While we only have “fragments” of the papyrus containing the Book of Breathings, those fragments include the drawing represented by Facsimile 1 of the Book of Abraham. The rediscovery of these fragments and especially the one containing that drawing was the “smoking gun” revealing that the Book of Abraham was not an authentic translation from the Egyptian papyrus. Rhodes’s preferred explanation is that the Book of Abraham text might have been located elsewhere on a part of the papyrus that is not extant (and he insists that having two different texts on the same papyrus would not be unprecedented). This is a strained explanation for at least two reasons: 

(1)   Even supposing the papyrus might have contained two different writings, how likely is it that those two writings would be (a) the pagan Egyptian Book of Breathings from about the second century BC or thereabouts and (b) the Book of Abraham from about the eighteenth century BC?

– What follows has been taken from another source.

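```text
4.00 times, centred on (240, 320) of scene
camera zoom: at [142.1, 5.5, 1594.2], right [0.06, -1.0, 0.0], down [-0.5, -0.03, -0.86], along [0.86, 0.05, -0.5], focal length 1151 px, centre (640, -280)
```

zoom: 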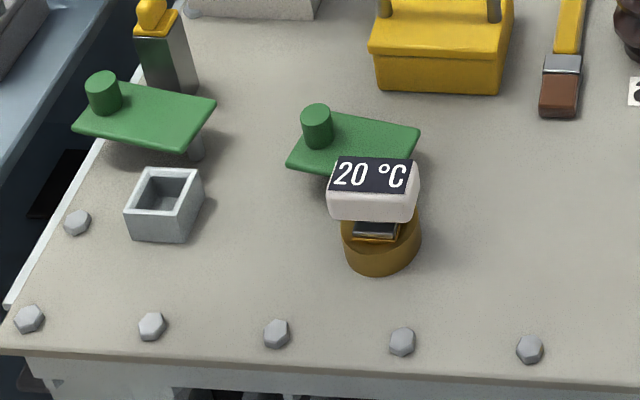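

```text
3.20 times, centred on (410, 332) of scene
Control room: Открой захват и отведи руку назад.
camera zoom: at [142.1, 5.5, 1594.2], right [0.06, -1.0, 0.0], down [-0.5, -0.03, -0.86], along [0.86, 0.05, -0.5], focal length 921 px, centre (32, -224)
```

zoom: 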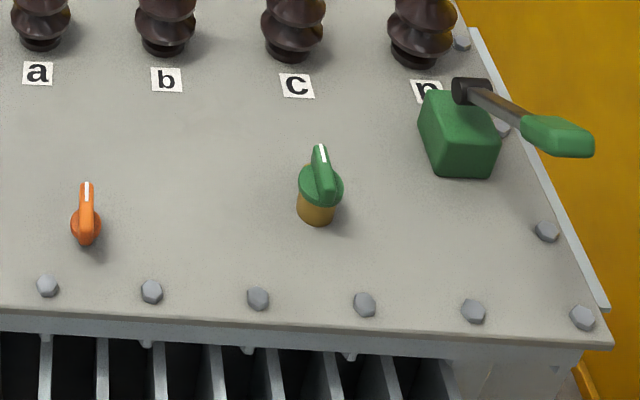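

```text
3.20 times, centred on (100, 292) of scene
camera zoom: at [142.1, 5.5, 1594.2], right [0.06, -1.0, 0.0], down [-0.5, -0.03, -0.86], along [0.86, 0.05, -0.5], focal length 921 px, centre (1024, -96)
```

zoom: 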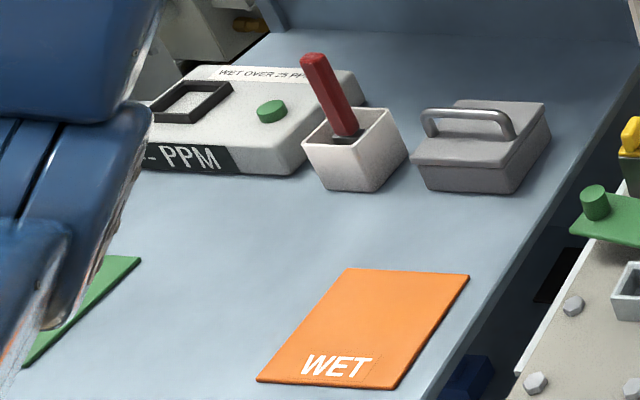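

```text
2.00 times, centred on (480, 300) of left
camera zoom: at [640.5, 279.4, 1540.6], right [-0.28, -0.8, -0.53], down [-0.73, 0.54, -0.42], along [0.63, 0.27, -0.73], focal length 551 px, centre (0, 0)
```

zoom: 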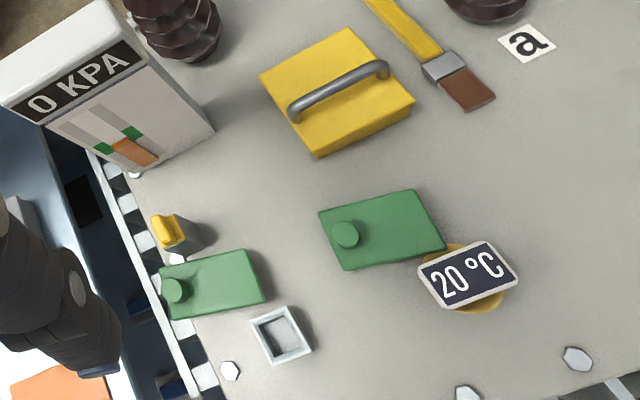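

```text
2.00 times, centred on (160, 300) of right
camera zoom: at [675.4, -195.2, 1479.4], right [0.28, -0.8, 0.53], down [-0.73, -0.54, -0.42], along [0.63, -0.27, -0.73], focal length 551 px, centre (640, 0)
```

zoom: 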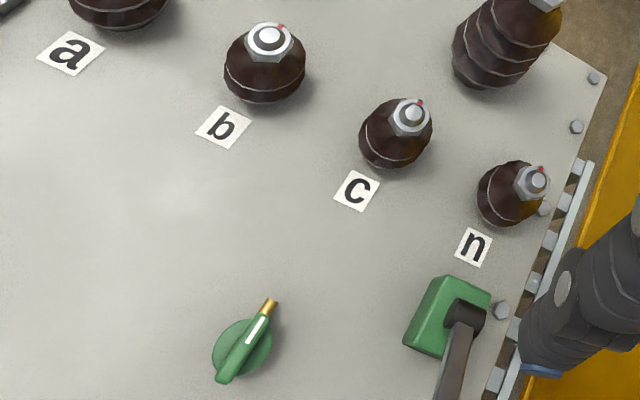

(2)   The extant papyrus fragments include a sizable amount of text alongside the drawing represented by Facsimile 1. If that drawing was about Abraham, one would expect that the text that appears alongside that drawing would be part of the Book of Abraham text. It is not. In fact, all Egyptologists (except a handful of Mormons such as Rhodes) agree that the drawing is about the same subject as the text it accompanies—both the text and the drawing are about an Egyptian man going to the realm of the dead ruled by Egyptian deities. Rhodes’s explanation simply has no plausible way of getting around this fact. 

Probably because he recognizes the weaknesses of the “missing papyrus fragment” theory, Rhodes hedges his bet by leaving open the possibility that the papyrus did not contain the Book of Abraham but was merely a catalyst that got him thinking about Abraham and led to his receiving the Book of Abraham by direct revelation. He doesn’t like that explanation (and gives some good arguments against it), but he won’t close the door on it. Many Mormons now seem to favor this “catalyst” theory. The book By His Own Hand upon Papyrus discusses this theory and explains some of the problems with it. 

It is worth noting that in the recent (2013) changes made to the Mormon scriptures, the description of the Book of Abraham has been changed to be compatible with the catalyst theory. The introduction used to say that the Book of Abraham was “a translation from some Egyptian papyri that came into the hands of Joseph Smith in 1835, containing writings of the patriarch Abraham.” It now says that it is “an inspired translation of the writings of Abraham. Joseph Smith began the translation in 1835 after obtaining some Egyptian papyri.” Yet Joseph Smith’s own introduction remains unchanged: “A Translation of some ancient Records that have fallen into our hands from the catacombs of Egypt.” 

Another major difficulty for the Book of Abraham is that the papyrus dates to roughly the second century BC or later, whereas Abraham died in about the eighteenth century BC. Hypothetically, it would be possible for “written by his own hand upon papyrus” to mean merely that Abraham was the original author of the text and not that he produced the actual papyrus document in question. However, Joseph Smith on more than one occasion and in more than one way stated explicitly that the papyrus itself came from Abraham. For details and documentation, see Luke P. Wilson’s paper on our website, “Did Joseph Smith Claim His Abraham Papyrus Was an Autograph?” Mormons are in the embarrassing position of needing to argue that Joseph Smith himself was wrong about the work he supposedly translated by divine inspiration! 

As mentioned above, the finding of the papyrus containing the very drawing that was reproduced as Facsimile 1 in the publication of the Book of Abraham is the smoking gun in this matter. Rhodes in effect acknowledges that the drawing on the papyrus represented in the Book of Abraham as Facsimile 1 is a scene from the Egyptian pagan Book of Breathings. However, he claims this can be explained by saying that there was an original drawing done by Abraham that was corrupted through a process of copying with alterations down through the two thousand or so years from Abraham to the papyrus. This won’t do, for the simple reason that Joseph identified numerous elements in the facsimile as having specific meanings associated with a specific event recorded in the Book of Abraham. Joseph’s correlations are correct or they are not; Rhodes wants to have it both ways and that just doesn’t make sense. 

Rhodes devotes much of his lecture to supposed parallels to the Book of Abraham from pseudepigraphic Jewish texts such as the Apocalypse of Abraham and the Testament of Abraham. Yet no historian thinks these texts preserve any historical information about Abraham (at least beyond what one might glean from the Old Testament). Both of these works were probably written in the second century AD (or perhaps the late first century), or roughly two thousand years after Abraham’s death. What Rhodes does is to cherry-pick a few verbal or thematic parallels between the Book of Abraham and these ancient books, arguing that (of course) Joseph Smith could not have known what those books said. This supposedly means that Joseph “hit the nail on the head” by happening to produce these elements that parallel elements in Jewish pseudepigraphic writings about Abraham. In recent years this line of reasoning seems to have become the LDS apologists’ favorite argument for the Book of Abraham, but it’s hopelessly unworkable. We have no reason to think those elements actually reflect truth about Abraham (or truth about him not discernible from the Bible), and in any two books about the same subject one would expect there to be some parallels, so that the parallels in and of themselves prove nothing. Hitting the nail on the head is of no value if the nail is in the wrong piece of wood.